This year I will be taking a look into LGBTQ+ history that is not often mentioned in schools. As of October 27, 2020 Amy Coney Barret was approved, tipping the Supreme Court to have a 6-3 Conservative majority. In the past 50 years, the U.S. has made many decisions through the Supreme Court that have greatly changed the lives and rights of LGBTQ+ community members. Issues of all caliber, from the right to marriage to access of healthcare have come up in the Supreme Court, and some of the lesser known cases are pivotal for the country. As we face an unknown and potentially dark future with the current Supreme Court, the cases below detail the successes the LGBTQ+ community have been able to achieve in the Supreme Court, which you may or may not be aware of. 

Inc. V. Olesen (1958)

One of the first major wins for the LGBTQ+ community in the Supreme Court was Inc. V. Olesen. A publisher association located in L.A. published the first real LGBTQ+ magazine targeted for gay men at the time. It was one of the first major media sources to publish content specifically for the LGBTQ+ community, and was majorly successful. However, the August and October editions of the magazine were taken by L.A. postal authorities. In the Supreme Court case, the authorities argued that the magazine violated obscenity laws, and the owners of the magazine argued that there was nothing obscene about homosexuality. The Supreme Court ruled in favour of the publication, because the publication was not inherently obscene making it a violation of free speech. The legal line for what constitutes obscenity has been historically blurry and largely subjective, but Inc. v. Olesen established a precedent for depictions of homosexuality to be within the bounds of the freedom of expression. 

Romer V. Evans (1996)

In Colorado, the state legislature adopted an amendment to their state constitution that forbade federal protection from discrimination based on homosexuality, which was challenged by LGBTQ+ interest groups but ultimately upheld by the Colorado Supreme Court. The federal Supreme Court struck down the amendment, ruling that its provisions violated the Equal Protection Clause of the 14th Amendment. Further, it did not meet the requirement of fulfilling a specific goal of the government. This case applied the provisions of the 14th Amendment, which were originally written to prevent discrimination based on race, to the LGBTQ+ community, giving a constitutional basis for LGBTQ+ rights activists to fight against discrimination with.

Lawrence V. Texas (2003)

Texas law specifically forbade “homosexual conduct,” which included intimacy between same-sex couples, which led to the arrest of citizens John Lawrence and Tyron Garner. The federal Supreme Court ruled that these laws were unconstitutional and in violation of the Due Process Clause. Lawrence and Garner, then, were considered to be consenting adults exercising their right to privacy. With this precedent, same-sex couples were given the legal right to engage in intimate relationships without intervention from state or federal governments.

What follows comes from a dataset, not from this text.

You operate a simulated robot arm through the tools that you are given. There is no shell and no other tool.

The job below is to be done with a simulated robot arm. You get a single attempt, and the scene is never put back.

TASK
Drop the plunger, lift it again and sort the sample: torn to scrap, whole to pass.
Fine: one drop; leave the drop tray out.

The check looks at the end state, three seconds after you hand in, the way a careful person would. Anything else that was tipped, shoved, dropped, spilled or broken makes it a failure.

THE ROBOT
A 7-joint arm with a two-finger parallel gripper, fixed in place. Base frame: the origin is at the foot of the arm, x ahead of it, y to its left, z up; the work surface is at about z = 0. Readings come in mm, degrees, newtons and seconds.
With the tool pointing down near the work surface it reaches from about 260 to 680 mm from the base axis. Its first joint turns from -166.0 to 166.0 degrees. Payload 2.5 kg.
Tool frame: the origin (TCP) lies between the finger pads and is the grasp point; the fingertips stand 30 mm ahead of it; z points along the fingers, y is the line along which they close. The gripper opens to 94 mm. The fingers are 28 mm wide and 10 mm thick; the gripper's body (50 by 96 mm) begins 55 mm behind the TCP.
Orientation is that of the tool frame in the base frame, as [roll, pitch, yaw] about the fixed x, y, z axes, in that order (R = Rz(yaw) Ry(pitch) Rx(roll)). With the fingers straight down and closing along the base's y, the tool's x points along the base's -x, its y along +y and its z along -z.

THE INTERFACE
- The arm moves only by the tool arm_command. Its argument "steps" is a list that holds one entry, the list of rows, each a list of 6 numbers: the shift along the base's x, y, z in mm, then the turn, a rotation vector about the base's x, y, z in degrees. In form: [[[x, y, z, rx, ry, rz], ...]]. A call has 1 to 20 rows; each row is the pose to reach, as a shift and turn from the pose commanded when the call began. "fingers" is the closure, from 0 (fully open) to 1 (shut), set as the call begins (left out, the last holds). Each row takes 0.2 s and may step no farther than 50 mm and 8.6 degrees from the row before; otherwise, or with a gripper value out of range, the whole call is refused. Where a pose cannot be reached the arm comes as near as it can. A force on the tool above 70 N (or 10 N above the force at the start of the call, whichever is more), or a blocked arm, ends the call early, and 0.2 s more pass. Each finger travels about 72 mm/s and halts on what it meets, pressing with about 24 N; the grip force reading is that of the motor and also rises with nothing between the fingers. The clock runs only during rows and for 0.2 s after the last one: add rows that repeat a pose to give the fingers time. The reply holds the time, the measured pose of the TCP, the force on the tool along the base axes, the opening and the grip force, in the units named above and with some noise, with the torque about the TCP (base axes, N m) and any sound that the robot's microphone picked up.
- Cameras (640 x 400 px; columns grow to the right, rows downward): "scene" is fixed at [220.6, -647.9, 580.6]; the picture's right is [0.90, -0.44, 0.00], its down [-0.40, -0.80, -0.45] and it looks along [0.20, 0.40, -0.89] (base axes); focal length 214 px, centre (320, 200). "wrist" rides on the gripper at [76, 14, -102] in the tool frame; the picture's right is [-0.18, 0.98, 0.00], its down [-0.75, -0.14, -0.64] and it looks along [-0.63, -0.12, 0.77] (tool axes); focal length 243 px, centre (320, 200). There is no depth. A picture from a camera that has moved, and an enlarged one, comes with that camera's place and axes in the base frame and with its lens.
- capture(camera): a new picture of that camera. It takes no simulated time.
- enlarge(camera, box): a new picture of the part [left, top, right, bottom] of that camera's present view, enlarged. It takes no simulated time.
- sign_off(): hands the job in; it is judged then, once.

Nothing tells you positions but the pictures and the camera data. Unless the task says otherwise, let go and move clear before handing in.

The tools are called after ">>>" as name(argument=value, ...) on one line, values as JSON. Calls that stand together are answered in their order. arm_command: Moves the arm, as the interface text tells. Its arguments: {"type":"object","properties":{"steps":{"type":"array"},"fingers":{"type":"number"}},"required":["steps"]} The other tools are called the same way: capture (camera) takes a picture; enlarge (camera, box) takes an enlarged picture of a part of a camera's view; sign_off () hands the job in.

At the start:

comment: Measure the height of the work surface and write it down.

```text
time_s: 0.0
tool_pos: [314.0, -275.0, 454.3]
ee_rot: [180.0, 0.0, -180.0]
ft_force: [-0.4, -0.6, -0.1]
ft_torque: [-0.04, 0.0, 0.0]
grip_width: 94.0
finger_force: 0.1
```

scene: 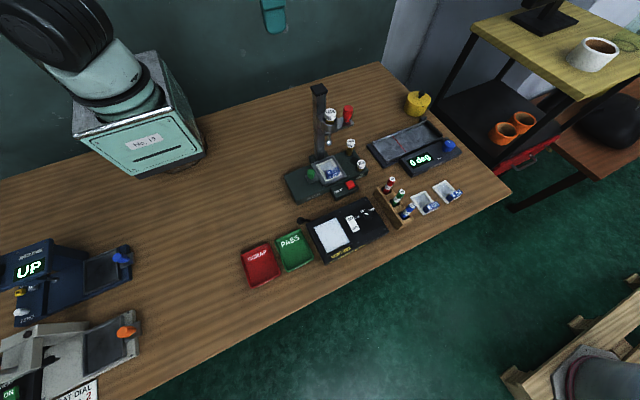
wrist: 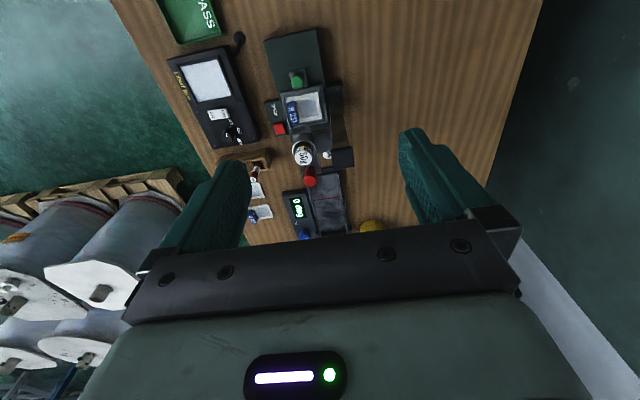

United States V. Windsor (2010)

Following the death of Thea Clara Spyer, her spouse, Edith Windsor, was taxed $363,000 on her property as their marriage was not federally recognized under the Defense of Marriage Act (DOMA) of 1996, leading Windsor to sue the federal government on the basis of the DOMA being unconstitutional. The court ruled that states have the power to define marriage as either allowing or prohibiting same-sex relationships, but that the DOMA upholds an unconstitutional discrimination against same-sex couples. As such, this case federally allowed LGBTQ+ marriage but maintained the possibility for states to bar couples from marrying. 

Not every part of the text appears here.